Do you think improving as a person is a valuable goal?

Again that depends on the person. To me it is, because I don't want to miss anything, and there are really only two things we can have that can't be taken away and that's our self worth, and knowledge.

What traits do you feel are "valuable" in a person that you maybe feel you need more of?
Honesty?
Integrity?
Giving?
Selflessness?

Everyone could, at one time or another, use more of these qualities.

..... or are you, as many are these days, just out for what you can get & stuff everyone else?

No, and personally I don't think that is a healthy view, but I can't make that decision for everyone or tell them how to live.

Do you think that "religion" is a valid or necessary vehicle for personal growth?

This is very much individualistic. It's also an area I am very torn in. Two sides of my family have very different beliefs, so I am still trying to figure this out for myself.

How do you define "religion" - does a belief in a supreme being have to be a pre-requisite? After all, Buddhists do not worship a "God" - yet Buddhism is widely viewed as a religion is it not? (No - I'm not a Buddhist. I'm a Jedi of course )

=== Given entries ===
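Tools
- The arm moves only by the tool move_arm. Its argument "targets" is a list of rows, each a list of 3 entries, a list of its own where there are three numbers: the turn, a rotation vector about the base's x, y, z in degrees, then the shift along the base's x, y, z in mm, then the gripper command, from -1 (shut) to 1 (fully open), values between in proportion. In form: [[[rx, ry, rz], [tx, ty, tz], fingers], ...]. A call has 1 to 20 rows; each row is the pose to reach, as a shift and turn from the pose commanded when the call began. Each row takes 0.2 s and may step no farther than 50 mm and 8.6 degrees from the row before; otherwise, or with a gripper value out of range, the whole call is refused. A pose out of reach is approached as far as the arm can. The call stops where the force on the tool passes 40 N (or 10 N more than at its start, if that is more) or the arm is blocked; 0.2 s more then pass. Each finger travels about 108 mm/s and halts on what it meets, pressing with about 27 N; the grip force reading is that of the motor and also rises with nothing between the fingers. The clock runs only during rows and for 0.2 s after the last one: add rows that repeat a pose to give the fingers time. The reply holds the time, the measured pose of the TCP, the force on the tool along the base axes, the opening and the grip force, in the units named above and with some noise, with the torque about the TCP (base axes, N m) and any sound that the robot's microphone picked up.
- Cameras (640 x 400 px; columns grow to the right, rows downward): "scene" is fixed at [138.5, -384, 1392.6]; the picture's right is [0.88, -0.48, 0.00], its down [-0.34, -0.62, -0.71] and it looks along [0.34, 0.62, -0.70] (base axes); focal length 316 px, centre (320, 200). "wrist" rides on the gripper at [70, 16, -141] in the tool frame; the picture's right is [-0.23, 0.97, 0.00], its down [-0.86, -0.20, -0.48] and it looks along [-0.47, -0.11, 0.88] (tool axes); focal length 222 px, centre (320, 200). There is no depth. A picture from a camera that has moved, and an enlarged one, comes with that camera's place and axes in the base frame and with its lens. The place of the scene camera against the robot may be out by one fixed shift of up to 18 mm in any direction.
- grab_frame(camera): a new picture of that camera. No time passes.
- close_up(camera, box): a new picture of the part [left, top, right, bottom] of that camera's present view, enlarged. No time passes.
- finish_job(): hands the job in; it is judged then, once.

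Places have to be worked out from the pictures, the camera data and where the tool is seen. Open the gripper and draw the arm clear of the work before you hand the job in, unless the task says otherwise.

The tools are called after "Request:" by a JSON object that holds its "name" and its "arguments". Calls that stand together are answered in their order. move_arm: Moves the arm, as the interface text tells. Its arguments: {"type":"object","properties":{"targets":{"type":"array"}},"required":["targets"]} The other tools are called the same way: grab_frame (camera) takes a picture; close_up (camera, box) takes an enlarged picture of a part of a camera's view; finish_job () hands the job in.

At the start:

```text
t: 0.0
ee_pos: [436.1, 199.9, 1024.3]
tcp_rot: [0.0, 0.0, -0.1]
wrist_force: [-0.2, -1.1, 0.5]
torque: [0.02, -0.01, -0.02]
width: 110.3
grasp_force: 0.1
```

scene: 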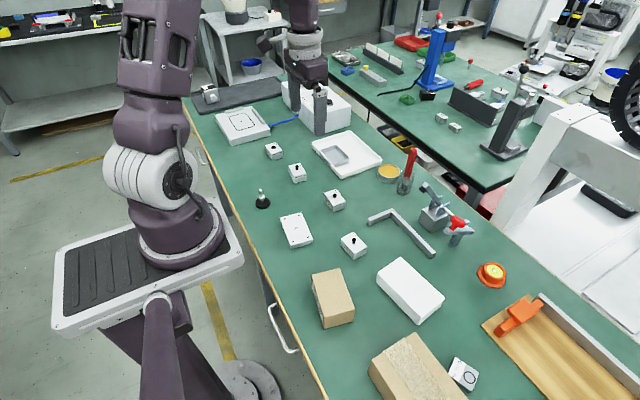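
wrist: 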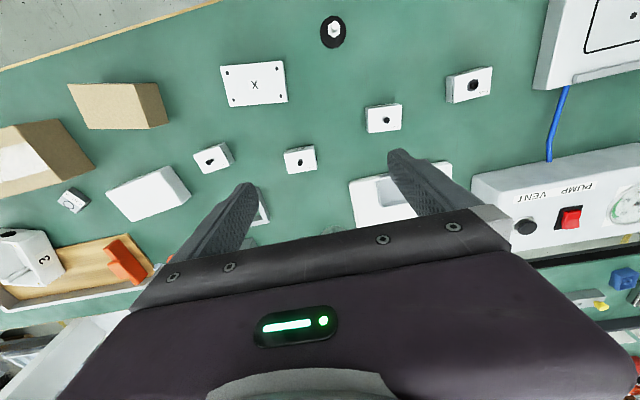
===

I still don't have an answer for myself to this one.

TkdWarrior
25-Nov-2002, 03:59 PM
my question is why u want to be best? let's not talk about careers studies etc cause they r reason for our survival...
Wat's u r pursing?why ? why's should be competition to be best?
-TkdWarrior-

TkdWarrior
25-Nov-2002, 04:23 PM
wotd my fault...my question is for everyone not just for u...so u don't hav to clear ur situation...but u did so well n good...:)
-TkdWarrior-

Spike
26-Nov-2002, 01:30 AM
quote:
--------------------------------------------------------------------------------
Originally posted by Spike :
If what you do in life isn`t making you happy then you should address that without trying to say that you`re making yourself a better person.
--------------------------------------------------------------------------------




--- So Spike - YOUR happiness is your main goal in life? No concern for the happiness of others? The happiness of those that are important to you?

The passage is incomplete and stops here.